Wie begegnet die Schweizer Verpackungsbranche den wachsenden Herausforderungen durch Regulierung, Digitalisierung und Nachhaltigkeit? Im April 2025 gaben 45 Unternehmen im Rahmen der SVI-Konjunkturumfrage Einblick in ihre Strategien, ihren Qualifikationsbedarf und aktuelle Marktherausforderungen. Drei gezielte Fragen eröffneten dabei eine differenzierte Sicht auf Wissenstransfer, Transformationsprozesse und Innovationsdruck. Die Ergebnisse zeigen: Die Branche ist in Bewegung – und sucht aktiv nach Orientierung und Lösungen.
1. Fähigkeiten und Qualifikationen – was braucht der Packaging Manager der Zukunft?

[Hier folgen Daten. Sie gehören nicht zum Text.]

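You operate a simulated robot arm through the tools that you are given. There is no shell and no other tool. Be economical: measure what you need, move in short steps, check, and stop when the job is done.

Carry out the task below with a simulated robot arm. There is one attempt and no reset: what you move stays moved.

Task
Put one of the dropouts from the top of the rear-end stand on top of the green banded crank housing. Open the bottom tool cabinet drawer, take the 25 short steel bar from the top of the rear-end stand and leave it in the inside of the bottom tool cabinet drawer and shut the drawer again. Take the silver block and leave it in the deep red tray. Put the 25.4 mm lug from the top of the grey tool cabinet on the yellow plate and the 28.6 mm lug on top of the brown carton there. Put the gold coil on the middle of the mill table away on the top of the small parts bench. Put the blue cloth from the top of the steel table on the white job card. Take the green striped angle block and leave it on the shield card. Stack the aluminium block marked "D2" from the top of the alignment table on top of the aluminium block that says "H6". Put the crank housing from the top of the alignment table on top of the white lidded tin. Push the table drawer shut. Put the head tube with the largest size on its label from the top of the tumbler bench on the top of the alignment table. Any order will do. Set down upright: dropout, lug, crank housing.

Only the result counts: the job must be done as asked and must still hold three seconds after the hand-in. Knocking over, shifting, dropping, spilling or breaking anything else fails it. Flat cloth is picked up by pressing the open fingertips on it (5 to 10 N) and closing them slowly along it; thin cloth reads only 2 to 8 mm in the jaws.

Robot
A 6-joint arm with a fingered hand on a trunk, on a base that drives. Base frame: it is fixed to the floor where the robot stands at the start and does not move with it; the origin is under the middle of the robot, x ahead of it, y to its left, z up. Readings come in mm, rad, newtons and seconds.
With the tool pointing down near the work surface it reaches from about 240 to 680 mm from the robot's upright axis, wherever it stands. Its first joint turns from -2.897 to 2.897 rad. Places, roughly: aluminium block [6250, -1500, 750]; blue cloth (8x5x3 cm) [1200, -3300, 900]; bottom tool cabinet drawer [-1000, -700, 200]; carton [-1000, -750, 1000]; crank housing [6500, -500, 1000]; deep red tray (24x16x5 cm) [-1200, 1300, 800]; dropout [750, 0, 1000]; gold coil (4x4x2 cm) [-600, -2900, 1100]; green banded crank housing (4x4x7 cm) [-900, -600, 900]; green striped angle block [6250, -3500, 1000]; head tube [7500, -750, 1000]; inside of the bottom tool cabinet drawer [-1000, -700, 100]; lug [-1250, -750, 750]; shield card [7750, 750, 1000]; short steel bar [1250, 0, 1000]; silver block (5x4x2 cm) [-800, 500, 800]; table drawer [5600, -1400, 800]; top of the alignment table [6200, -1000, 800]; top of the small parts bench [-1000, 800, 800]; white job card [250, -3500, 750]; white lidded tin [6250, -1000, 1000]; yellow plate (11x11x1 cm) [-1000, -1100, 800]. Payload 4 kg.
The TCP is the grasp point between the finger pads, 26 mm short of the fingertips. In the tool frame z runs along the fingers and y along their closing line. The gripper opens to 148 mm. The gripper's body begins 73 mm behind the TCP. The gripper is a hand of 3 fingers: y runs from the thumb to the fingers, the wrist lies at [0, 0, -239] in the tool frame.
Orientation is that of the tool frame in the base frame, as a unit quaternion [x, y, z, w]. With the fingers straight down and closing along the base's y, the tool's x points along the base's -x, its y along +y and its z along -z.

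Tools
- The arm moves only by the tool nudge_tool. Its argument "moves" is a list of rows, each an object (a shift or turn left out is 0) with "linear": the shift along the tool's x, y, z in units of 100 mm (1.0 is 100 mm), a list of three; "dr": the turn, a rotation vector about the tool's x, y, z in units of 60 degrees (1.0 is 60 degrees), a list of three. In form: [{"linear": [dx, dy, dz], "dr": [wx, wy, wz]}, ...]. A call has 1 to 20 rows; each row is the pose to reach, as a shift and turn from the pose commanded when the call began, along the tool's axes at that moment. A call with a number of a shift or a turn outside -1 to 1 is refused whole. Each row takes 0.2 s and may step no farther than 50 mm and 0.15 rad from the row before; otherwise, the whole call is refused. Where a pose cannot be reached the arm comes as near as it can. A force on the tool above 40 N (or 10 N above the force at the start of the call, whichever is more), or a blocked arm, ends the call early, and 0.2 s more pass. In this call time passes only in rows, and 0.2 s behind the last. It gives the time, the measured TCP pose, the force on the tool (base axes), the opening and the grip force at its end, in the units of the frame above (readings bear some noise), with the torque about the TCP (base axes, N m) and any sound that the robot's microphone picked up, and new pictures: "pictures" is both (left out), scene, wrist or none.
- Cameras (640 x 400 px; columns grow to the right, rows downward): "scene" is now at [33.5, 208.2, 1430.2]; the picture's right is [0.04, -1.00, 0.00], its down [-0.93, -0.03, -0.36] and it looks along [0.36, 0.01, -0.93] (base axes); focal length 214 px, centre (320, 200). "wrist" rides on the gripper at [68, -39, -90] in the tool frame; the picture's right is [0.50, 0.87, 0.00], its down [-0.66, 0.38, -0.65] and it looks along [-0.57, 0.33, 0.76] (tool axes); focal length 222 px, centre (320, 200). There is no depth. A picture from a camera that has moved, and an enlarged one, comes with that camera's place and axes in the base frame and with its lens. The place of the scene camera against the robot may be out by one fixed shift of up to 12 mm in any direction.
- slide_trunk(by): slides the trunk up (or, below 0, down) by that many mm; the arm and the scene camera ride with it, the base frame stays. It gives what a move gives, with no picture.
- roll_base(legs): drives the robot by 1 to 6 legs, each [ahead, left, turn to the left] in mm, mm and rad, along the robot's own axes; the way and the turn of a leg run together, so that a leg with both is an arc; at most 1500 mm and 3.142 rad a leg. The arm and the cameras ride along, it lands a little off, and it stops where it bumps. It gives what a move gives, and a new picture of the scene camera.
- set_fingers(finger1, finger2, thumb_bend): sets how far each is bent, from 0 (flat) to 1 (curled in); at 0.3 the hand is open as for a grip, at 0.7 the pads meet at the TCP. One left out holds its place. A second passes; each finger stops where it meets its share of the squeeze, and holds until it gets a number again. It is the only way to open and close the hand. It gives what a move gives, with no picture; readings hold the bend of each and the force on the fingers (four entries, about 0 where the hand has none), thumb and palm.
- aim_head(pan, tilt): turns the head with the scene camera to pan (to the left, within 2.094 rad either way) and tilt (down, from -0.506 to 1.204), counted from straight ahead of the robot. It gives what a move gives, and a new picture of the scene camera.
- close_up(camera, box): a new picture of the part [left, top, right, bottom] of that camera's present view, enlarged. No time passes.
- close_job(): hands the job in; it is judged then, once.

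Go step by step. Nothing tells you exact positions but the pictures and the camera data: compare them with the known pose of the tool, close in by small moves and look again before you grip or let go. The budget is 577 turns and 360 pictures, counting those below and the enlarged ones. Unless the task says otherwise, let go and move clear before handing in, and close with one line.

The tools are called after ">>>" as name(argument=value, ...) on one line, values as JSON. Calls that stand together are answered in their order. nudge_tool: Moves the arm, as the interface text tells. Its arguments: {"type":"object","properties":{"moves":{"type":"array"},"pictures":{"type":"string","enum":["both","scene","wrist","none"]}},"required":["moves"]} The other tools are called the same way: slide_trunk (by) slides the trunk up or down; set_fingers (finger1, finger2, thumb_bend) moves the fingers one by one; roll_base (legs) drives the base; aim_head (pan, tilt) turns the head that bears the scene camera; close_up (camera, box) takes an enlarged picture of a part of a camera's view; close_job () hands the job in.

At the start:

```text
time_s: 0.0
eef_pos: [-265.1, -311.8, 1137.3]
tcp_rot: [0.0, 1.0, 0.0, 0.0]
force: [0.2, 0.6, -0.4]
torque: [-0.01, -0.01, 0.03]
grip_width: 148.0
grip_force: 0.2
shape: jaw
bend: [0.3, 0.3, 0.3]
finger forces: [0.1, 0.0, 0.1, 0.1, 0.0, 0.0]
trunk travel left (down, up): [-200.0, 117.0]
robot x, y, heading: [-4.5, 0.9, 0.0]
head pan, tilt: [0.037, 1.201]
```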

Regulatorik als neue Kernkompetenz
Die Verpackungsbranche steht unter zunehmendem Druck, regulatorische Vorgaben wie die europäische Verpackungsverordnung (PPWR), die Entwaldungsverordnung (EUDR), das CSRD-Reporting und die erweiterte Herstellerverantwortung (EPR) umzusetzen. Gefragt sind Packaging Manager, die rechtliche, technische und strategische Expertise vereinen – ein rein technischer Hintergrund reicht zunehmend nicht mehr aus.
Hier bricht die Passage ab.